Cincinnati put at least one runner on base in every inning against Miller, but none got past second base.
Bronson Arroyo lasted seven innings, giving up only four hits and no earned runs with two walks and five strikeouts. The right-hander, Miller's teammate with the Red Sox last season, fell short in his second try at a career-high 15 wins. He won 14 with Boston last season.
"That's one of those no-decisions that feels like a win," Arroyo said.
The Cubs took advantage of errors on back-to-back batters to score four unearned runs in the first inning. Shortstop Rich Aurilia was unable to make a barehanded grab of Matt Murton's slow grounder, loading the bases. Angel Pagan hit a one-hopper to Arroyo, but Ross dropped Arroyo's throw to the plate, allowing Juan Pierre to score.
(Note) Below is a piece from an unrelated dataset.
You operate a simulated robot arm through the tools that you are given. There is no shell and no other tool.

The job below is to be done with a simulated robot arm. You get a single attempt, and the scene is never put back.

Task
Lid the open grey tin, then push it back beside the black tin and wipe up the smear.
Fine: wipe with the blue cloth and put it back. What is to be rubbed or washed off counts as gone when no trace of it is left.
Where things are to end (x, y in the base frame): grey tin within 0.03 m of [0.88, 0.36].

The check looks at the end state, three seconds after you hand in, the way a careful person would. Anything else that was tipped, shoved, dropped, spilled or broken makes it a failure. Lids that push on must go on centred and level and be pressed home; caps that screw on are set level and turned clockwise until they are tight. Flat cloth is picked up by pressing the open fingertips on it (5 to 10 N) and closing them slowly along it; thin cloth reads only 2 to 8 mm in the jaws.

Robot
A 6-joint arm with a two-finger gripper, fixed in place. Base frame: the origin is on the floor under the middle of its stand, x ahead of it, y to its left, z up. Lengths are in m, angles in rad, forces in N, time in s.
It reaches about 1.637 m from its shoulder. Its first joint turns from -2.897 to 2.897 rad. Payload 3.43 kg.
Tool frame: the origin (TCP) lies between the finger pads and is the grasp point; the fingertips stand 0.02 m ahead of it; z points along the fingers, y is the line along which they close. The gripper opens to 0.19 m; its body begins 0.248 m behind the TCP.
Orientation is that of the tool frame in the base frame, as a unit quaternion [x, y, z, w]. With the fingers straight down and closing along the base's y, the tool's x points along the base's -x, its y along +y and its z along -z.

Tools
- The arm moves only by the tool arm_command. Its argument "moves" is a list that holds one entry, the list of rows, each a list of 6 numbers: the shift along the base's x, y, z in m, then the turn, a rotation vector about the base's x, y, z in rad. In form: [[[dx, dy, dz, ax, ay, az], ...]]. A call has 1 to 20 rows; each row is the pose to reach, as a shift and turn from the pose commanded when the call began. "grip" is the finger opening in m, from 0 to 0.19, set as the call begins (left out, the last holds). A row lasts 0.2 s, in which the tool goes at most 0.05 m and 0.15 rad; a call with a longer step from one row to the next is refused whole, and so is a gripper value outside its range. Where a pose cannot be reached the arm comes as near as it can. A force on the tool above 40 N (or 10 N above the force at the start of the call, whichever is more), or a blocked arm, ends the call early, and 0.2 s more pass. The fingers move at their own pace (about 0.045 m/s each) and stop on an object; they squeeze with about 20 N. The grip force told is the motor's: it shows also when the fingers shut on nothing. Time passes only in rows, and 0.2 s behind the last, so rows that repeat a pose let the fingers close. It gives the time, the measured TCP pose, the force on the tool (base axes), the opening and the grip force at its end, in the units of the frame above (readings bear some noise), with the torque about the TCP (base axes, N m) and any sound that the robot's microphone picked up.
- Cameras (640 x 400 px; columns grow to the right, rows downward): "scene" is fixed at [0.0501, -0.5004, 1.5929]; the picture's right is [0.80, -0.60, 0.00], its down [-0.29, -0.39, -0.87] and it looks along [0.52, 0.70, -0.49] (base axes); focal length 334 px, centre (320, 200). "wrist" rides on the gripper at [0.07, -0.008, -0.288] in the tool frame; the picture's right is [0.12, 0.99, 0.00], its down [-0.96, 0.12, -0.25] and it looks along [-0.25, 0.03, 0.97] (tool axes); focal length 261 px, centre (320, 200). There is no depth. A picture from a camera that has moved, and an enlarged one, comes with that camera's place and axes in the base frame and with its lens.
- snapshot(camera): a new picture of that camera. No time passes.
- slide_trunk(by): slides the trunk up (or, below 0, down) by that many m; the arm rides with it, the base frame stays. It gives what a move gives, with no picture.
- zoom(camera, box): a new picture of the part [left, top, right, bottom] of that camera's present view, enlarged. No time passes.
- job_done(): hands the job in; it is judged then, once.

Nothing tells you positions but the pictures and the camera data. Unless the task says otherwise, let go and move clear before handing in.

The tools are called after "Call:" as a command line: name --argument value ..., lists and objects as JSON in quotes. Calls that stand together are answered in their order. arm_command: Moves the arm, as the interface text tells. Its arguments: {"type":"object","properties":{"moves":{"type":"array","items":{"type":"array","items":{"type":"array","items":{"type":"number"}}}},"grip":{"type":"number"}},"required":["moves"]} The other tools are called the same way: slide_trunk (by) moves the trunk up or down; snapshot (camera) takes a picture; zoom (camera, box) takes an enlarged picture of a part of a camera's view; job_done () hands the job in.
Aramis Ramirez scored on John Mabry's groundout, and Henry Blanco lined a two-run single to left.
Aurilia broke up the shutout with a two-run single to right off Michael Wuertz with the bases loaded in the seventh.
- Weathers celebrated his 37th birthday Monday.
- Reds infielder Juan Castro signed a two-year contract extension through 2008.
- The Reds finished 42-39 at home for the second consecutive season. They drew 2,134,472, an average of 26,352. Their total attendance was an increase of 16,278 over last season.
- The Cubs finished 30-51 on the road, their worst road record since going 27-54 in 2000.